- Directions -
Your task is to transcribe, without alteration, the lines from the top of the material below through the line bearing "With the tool", inclusive. Return a JSON list in which every string is one line; blank lines are skipped.

[Start Provided material]

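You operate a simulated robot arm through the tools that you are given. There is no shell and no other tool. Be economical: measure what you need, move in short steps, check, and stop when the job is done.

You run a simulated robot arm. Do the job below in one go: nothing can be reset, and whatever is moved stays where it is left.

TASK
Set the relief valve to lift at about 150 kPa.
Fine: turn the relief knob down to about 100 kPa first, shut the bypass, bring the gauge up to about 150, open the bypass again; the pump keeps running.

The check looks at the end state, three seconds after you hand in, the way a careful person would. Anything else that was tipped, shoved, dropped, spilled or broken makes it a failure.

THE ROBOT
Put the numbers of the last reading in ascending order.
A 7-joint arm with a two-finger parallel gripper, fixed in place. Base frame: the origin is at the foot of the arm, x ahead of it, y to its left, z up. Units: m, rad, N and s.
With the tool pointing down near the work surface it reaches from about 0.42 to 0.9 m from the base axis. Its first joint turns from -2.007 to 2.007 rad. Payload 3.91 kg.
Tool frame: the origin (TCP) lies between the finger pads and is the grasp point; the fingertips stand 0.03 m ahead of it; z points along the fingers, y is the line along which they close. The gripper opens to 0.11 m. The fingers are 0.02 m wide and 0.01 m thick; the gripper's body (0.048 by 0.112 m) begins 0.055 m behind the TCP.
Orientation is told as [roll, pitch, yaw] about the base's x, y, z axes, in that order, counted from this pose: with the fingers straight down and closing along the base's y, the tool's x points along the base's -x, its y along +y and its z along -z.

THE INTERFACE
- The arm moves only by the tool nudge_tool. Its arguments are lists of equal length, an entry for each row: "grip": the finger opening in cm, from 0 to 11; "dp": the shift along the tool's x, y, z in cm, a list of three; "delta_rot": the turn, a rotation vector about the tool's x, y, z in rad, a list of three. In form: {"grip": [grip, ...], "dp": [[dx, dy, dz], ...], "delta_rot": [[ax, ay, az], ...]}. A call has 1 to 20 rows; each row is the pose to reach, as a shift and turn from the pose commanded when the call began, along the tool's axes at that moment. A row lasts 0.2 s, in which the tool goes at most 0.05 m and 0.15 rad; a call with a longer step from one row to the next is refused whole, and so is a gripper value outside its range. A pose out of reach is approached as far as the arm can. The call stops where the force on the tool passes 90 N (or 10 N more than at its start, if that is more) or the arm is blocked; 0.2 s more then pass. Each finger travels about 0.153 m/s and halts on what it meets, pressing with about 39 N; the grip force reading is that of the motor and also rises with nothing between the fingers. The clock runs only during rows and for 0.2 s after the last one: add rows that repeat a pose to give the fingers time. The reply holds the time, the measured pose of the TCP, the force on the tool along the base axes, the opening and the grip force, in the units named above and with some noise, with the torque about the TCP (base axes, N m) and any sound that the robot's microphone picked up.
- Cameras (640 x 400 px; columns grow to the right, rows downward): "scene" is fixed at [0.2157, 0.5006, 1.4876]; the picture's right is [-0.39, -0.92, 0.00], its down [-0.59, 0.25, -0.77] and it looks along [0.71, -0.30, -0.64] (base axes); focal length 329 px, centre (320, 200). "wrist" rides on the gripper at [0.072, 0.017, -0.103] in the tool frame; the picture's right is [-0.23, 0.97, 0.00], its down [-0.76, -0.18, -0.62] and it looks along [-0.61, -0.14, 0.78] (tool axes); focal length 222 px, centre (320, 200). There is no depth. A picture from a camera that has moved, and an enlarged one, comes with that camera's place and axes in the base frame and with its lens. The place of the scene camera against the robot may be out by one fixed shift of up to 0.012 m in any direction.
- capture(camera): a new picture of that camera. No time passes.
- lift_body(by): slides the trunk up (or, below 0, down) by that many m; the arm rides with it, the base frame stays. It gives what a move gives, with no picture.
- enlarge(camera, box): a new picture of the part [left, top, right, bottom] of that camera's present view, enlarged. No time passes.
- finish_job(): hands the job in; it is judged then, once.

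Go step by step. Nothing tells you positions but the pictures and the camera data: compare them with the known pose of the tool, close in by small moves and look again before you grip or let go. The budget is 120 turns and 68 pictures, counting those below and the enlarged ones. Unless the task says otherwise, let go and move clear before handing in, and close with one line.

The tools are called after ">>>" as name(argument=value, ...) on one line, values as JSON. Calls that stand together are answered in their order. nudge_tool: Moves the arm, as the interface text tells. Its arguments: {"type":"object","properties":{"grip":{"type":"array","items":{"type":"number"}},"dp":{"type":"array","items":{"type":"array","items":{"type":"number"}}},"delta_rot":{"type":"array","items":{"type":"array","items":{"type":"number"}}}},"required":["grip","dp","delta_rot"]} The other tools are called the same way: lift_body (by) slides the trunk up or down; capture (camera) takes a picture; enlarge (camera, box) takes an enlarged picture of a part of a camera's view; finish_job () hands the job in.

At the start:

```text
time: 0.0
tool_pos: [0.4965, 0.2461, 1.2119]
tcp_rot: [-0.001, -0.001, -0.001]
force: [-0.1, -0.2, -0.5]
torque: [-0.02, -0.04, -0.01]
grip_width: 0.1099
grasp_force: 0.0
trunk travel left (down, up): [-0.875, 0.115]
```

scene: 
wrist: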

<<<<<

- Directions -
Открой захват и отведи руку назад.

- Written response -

[End Provided material]

- Written response -
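[
  "You operate a simulated robot arm through the tools that you are given. There is no shell and no other tool. Be economical: measure what you need, move in short steps, check, and stop when the job is done.",
  "You run a simulated robot arm. Do the job below in one go: nothing can be reset, and whatever is moved stays where it is left.",
  "TASK",
  "Set the relief valve to lift at about 150 kPa.",
  "Fine: turn the relief knob down to about 100 kPa first, shut the bypass, bring the gauge up to about 150, open the bypass again; the pump keeps running.",
  "The check looks at the end state, three seconds after you hand in, the way a careful person would. Anything else that was tipped, shoved, dropped, spilled or broken makes it a failure.",
  "THE ROBOT",
  "Put the numbers of the last reading in ascending order.",
  "A 7-joint arm with a two-finger parallel gripper, fixed in place. Base frame: the origin is at the foot of the arm, x ahead of it, y to its left, z up. Units: m, rad, N and s.",
  "With the tool pointing down near the work surface it reaches from about 0.42 to 0.9 m from the base axis. Its first joint turns from -2.007 to 2.007 rad. Payload 3.91 kg."
]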